◆ AIM:
Exactly reproduce the lines from the one holding "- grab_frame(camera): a" through the final line of the listing below, with both ends included and nothing else.

◆ MATERIAL:
========================================
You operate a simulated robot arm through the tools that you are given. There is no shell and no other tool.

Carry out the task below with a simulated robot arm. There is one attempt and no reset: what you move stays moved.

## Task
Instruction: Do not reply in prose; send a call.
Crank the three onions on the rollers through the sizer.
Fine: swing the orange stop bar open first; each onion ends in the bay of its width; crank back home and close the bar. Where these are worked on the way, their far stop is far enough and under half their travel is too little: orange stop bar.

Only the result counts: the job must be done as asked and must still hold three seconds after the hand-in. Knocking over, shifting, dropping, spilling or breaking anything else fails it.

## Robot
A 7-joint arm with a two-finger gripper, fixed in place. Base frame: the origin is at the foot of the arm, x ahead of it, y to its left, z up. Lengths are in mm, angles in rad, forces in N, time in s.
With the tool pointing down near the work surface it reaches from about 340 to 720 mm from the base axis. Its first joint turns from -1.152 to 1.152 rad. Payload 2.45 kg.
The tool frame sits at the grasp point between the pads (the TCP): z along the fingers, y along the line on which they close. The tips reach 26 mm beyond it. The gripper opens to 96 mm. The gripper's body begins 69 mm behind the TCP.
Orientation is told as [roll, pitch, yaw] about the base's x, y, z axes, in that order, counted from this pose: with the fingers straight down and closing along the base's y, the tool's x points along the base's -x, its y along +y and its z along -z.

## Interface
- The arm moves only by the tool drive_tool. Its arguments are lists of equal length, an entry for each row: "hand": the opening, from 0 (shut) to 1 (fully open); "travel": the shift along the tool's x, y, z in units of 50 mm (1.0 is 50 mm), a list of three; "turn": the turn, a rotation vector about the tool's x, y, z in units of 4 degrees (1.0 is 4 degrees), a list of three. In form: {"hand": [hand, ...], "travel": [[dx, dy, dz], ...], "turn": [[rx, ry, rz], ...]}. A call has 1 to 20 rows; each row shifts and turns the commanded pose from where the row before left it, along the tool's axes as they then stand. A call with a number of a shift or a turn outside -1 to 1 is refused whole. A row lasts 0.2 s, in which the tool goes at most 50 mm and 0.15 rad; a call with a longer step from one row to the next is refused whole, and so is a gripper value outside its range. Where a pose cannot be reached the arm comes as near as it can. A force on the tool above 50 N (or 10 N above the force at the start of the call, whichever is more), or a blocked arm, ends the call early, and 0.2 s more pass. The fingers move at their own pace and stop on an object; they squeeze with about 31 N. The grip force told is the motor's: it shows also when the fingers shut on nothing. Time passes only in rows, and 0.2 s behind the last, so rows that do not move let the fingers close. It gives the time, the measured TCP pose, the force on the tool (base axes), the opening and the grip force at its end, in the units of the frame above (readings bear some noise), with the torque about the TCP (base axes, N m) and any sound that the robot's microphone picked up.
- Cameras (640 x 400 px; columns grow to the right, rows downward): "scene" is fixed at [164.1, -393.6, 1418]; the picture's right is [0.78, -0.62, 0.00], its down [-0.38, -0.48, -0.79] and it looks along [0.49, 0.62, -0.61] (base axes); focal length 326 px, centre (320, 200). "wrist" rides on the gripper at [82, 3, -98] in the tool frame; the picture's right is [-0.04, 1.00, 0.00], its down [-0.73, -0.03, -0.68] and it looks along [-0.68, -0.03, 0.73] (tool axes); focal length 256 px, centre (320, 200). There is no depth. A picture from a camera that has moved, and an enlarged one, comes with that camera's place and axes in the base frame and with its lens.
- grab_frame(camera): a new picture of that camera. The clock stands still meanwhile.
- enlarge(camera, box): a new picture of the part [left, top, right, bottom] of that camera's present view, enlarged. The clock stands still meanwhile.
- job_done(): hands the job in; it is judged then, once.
========================================
◆ WORKED SOLUTION:
- grab_frame(camera): a new picture of that camera. The clock stands still meanwhile.
- enlarge(camera, box): a new picture of the part [left, top, right, bottom] of that camera's present view, enlarged. The clock stands still meanwhile.
- job_done(): hands the job in; it is judged then, once.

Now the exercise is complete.